Sound event detection (SED) has significantly benefited from self-supervised learning (SSL) approaches, particularly masked audio transformer for SED (MAT-SED), which leverages masked block prediction to reconstruct missing audio segments. However, while effective in capturing global dependencies, masked block prediction disrupts transient sound events and lacks explicit enforcement of temporal order, making it less suitable for fine-grained event boundary detection. To address these limitations, we propose JiTTER (Jigsaw Temporal Transformer for Event Reconstruction), an SSL framework designed to enhance temporal modeling in transformer-based SED. JiTTER introduces a hierarchical temporal shuffle reconstruction strategy, where audio sequences are randomly shuffled at both the block-level and frame-level, forcing the model to reconstruct the correct temporal order. This pretraining objective encourages the model to learn both global event structures and fine-grained transient details, improving its ability to detect events with sharp onset-offset characteristics. Additionally, we incorporate noise injection during block shuffle, providing a subtle perturbation mechanism that further regularizes feature learning and enhances model robustness. Experimental results on the DESED dataset demonstrate that JiTTER outperforms MAT-SED, achieving a 5.89% improvement in PSDS, highlighting the effectiveness of explicit temporal reasoning in SSL-based SED. Our findings suggest that structured temporal reconstruction tasks, rather than simple masked prediction, offer a more effective pretraining paradigm for sound event representation learning.

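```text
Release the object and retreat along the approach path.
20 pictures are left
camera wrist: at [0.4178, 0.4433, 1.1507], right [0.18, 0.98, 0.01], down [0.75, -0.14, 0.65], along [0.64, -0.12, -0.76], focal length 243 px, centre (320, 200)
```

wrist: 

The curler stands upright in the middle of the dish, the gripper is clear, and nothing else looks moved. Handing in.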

JiTTER: Jigsaw Temporal Transformer for Event Reconstruction for Self-Supervised Sound Event Detection

TL;DR

JiTTER tackles the challenge of precise sound event boundary detection by replacing masked block prediction with hierarchical temporal shuffle reconstruction, forcing a transformer to recover the correct sequence at both coarse and fine temporal scales. The method introduces block-level and frame-level shuffles, plus subtle noise, and optimizes a dual objective that combines self-supervised reconstruction with supervised SED fine-tuning. Ablations on the DESED dataset show that jointly leveraging both perturbation levels yields the largest gains, with moderate noise offering regularization benefits. Overall, JiTTER demonstrates that explicit temporal-order reasoning in SSL improves event boundary localization and transient detail learning, offering a practical, scalable pretraining paradigm for SED and related audio tasks, with code available on GitHub.

Abstract

Sound event detection (SED) has significantly benefited from self-supervised learning (SSL) approaches, particularly masked audio transformer for SED (MAT-SED), which leverages masked block prediction to reconstruct missing audio segments. However, while effective in capturing global dependencies, masked block prediction disrupts transient sound events and lacks explicit enforcement of temporal order, making it less suitable for fine-grained event boundary detection. To address these limitations, we propose JiTTER (Jigsaw Temporal Transformer for Event Reconstruction), an SSL framework designed to enhance temporal modeling in transformer-based SED. JiTTER introduces a hierarchical temporal shuffle reconstruction strategy, where audio sequences are randomly shuffled at both the block-level and frame-level, forcing the model to reconstruct the correct temporal order. This pretraining objective encourages the model to learn both global event structures and fine-grained transient details, improving its ability to detect events with sharp onset-offset characteristics. Additionally, we incorporate noise injection during block shuffle, providing a subtle perturbation mechanism that further regularizes feature learning and enhances model robustness. Experimental results on the DESED dataset demonstrate that JiTTER outperforms MAT-SED, achieving a 5.89% improvement in PSDS, highlighting the effectiveness of explicit temporal reasoning in SSL-based SED. Our findings suggest that structured temporal reconstruction tasks, rather than simple masked prediction, offer a more effective pretraining paradigm for sound event representation learning.

Paper Structure

This paper contains 30 sections, 11 equations, 1 figure, 4 tables.

Figures (1)

  • Figure 1: Illustration of the hierarchical temporal shuffle strategy in JiTTER, designed to improve temporal modeling for self-supervised SED. (a) Block-Level Shuffle: The input audio sequence is divided into non-overlapping blocks, and a portion of these blocks (in darker grey) is randomly shuffled along the time axis. This disrupts global event dependencies while preserving intra-block structures, forcing the model to reconstruct event sequences at a higher level. (b) Frame-Level Shuffle: A subset of blocks is randomly selected, and within each selected block (in blue and orange), a fraction of frames (in darker blue and orange) is randomly shuffled. This introduces fine-grained perturbations while maintaining the overall event order, helping the model learn transient sound characteristics. Together, these two levels of shuffle perturbations encourage the model to reconstruct the correct temporal order, improving both global event structure comprehension and fine-grained boundary detection in SED.